Also hand and finger mobility of oviraptorids would be
interesting. I wonder if hand was mobile and grasping,
or like Archeopteryx, a kind of proto-wing with only
claws free, useless for anything but display.
Hopson (2001) showed that the phalangeal proportions of the manus of
_Oviraptor_ were similar to the feet of predatory birds.
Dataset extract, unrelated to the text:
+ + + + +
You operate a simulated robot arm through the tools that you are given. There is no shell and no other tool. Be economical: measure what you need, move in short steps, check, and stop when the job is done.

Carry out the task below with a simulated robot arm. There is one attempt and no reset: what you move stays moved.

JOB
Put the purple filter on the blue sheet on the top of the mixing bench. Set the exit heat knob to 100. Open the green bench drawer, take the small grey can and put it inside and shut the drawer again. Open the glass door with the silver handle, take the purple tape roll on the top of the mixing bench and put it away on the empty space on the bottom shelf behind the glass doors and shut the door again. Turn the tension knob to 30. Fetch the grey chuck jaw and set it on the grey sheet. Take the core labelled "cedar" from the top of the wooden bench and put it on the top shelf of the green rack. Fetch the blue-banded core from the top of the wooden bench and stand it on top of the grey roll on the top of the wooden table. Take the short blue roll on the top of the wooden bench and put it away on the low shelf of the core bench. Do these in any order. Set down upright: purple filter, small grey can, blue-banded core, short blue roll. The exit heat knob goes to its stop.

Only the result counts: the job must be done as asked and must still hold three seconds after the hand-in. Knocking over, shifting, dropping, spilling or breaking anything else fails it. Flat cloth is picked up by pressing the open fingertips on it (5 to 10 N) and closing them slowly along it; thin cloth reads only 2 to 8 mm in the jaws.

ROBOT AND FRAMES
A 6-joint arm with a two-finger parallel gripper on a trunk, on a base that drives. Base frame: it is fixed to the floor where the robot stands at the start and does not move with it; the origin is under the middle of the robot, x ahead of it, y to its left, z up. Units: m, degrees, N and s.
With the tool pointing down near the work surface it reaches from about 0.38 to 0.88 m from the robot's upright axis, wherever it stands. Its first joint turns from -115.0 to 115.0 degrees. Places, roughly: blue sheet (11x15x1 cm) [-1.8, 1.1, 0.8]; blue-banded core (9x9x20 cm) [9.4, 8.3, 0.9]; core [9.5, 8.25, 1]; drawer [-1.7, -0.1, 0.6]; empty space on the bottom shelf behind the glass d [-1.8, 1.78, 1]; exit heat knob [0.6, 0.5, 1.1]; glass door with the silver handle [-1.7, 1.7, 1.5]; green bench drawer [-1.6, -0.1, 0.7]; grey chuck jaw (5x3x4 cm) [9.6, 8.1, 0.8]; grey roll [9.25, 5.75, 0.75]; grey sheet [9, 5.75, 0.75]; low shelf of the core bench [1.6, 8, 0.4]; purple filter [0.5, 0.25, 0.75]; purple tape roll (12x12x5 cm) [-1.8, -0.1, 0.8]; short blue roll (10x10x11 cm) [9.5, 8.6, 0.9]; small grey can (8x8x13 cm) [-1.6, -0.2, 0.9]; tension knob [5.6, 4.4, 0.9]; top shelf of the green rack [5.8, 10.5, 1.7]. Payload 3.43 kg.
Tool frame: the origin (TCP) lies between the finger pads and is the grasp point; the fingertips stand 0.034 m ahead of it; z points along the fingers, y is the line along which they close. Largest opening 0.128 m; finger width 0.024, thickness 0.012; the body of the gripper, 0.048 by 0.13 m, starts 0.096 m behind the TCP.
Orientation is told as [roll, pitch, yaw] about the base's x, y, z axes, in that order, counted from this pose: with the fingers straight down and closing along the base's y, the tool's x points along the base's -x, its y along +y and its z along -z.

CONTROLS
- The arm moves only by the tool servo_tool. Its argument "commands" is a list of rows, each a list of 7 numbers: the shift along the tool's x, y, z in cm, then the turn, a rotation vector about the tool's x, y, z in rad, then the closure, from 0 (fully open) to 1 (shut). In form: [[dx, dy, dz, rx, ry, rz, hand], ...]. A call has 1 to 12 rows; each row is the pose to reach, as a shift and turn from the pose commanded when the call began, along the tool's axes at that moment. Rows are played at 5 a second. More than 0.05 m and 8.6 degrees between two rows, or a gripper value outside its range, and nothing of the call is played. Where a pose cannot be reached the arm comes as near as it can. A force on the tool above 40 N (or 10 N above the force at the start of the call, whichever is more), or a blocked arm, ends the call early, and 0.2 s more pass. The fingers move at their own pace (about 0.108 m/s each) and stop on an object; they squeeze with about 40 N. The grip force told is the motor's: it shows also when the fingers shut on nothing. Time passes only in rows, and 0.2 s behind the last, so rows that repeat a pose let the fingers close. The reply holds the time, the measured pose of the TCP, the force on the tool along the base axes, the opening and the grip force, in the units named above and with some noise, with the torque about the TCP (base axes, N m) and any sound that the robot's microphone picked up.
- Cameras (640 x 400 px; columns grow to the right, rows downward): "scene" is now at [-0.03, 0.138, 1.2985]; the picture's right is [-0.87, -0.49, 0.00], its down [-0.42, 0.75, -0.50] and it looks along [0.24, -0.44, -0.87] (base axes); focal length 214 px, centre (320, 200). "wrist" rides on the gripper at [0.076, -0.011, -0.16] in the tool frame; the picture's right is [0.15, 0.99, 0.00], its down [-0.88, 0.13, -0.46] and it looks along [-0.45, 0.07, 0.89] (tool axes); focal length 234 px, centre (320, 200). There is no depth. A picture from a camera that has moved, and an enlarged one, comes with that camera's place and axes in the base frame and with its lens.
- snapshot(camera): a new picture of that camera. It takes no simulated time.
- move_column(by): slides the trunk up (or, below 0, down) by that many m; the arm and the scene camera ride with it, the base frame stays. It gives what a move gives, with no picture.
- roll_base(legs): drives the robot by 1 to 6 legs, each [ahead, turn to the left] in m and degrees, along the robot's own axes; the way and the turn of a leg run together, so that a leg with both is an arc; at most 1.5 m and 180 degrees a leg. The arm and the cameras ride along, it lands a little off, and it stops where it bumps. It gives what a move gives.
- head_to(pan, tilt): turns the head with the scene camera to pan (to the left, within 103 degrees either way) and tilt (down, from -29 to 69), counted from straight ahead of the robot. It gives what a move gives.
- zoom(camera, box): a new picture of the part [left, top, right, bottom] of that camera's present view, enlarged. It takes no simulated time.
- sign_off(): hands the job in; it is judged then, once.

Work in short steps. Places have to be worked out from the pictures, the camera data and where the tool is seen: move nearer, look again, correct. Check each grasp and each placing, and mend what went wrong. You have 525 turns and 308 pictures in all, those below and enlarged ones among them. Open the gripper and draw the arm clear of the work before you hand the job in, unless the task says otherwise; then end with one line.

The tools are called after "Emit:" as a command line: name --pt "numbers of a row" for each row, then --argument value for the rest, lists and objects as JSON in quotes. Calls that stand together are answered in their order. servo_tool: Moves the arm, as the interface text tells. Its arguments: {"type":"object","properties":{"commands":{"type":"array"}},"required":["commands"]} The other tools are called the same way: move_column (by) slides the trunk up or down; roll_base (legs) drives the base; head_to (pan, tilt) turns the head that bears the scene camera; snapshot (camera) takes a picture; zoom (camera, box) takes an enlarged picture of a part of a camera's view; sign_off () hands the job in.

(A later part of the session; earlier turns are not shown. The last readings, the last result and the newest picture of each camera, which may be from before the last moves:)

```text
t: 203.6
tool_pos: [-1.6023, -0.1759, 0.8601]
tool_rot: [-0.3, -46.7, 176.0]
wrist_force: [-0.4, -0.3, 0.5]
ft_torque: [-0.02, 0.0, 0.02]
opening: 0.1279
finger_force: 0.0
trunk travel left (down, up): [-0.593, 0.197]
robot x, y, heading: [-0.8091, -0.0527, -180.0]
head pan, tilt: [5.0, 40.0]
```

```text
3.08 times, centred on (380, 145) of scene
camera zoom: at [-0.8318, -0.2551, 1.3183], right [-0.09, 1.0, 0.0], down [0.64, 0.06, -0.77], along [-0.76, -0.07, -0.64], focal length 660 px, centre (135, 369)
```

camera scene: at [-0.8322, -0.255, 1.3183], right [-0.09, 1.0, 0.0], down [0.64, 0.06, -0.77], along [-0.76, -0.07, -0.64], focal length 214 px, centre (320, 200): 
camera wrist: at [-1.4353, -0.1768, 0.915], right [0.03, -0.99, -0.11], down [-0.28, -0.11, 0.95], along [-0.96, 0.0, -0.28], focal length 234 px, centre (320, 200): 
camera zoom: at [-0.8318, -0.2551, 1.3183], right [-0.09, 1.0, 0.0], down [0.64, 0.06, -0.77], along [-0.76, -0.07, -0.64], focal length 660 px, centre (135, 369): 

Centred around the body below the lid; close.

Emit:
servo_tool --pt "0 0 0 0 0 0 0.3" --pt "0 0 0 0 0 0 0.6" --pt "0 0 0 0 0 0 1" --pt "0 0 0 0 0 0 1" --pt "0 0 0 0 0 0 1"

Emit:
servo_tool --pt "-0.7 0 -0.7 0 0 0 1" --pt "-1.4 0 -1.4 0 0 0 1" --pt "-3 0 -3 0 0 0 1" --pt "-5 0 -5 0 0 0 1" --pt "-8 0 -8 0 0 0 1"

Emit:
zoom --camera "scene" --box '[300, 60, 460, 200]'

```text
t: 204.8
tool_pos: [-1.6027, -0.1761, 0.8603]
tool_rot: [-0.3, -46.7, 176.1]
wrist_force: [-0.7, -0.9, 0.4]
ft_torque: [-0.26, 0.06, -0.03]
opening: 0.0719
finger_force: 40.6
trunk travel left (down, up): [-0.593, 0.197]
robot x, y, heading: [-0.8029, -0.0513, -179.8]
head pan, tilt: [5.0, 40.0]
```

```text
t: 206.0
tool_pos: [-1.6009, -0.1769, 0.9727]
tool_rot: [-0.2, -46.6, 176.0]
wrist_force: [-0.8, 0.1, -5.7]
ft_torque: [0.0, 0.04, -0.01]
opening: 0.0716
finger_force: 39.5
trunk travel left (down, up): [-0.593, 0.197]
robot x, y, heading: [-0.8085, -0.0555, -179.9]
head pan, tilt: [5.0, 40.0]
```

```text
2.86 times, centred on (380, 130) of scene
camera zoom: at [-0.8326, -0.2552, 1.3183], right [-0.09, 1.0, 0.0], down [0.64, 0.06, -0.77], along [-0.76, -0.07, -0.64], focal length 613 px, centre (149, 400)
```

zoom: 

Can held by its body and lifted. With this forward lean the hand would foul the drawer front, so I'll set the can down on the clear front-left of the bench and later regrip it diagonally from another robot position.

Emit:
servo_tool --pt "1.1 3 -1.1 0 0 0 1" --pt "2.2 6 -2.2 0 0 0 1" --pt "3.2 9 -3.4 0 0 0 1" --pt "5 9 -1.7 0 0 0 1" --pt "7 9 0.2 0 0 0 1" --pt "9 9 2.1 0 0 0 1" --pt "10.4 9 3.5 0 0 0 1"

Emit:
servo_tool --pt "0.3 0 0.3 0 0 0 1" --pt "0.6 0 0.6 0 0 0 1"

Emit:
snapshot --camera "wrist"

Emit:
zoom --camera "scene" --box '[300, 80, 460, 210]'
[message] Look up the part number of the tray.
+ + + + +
Maniraptorans appear to have lost a great deal of the mobility within the
manus. Gishlick (2001) noted that _Deinonychus_ was incapable of one-handed
prehension, and Senter and Parrish (2005) came to the same conclusion for
_Chirostenotes_. Oviraptorids were probably the same - especially given
that in at least one oviraptorid (_Heyuannia_) the manus shows some
carpometacarpal fusion. So, maniraptorans could only grasp objects using
both hands, like pincers. This is OK if the maniraptoran is grasping large
prey, but extremely unhelpful if the maniraptoran wants to grab small
objects.
The presence of wings (or proto-wings) in _Caudipteryx_ and
_Protarchaeopteryx_ (basal oviraptorosaurs), _Jinfengopteryx_ (a
troodontid?), and microraptorans, as well as birds, suggests that this
character is primitive for the Maniraptora - at least using the principal of
phylogenetic bracketing. So oviraptorids (and velociraptorines) either
retained wings or proto-wings, or secondarily lost them.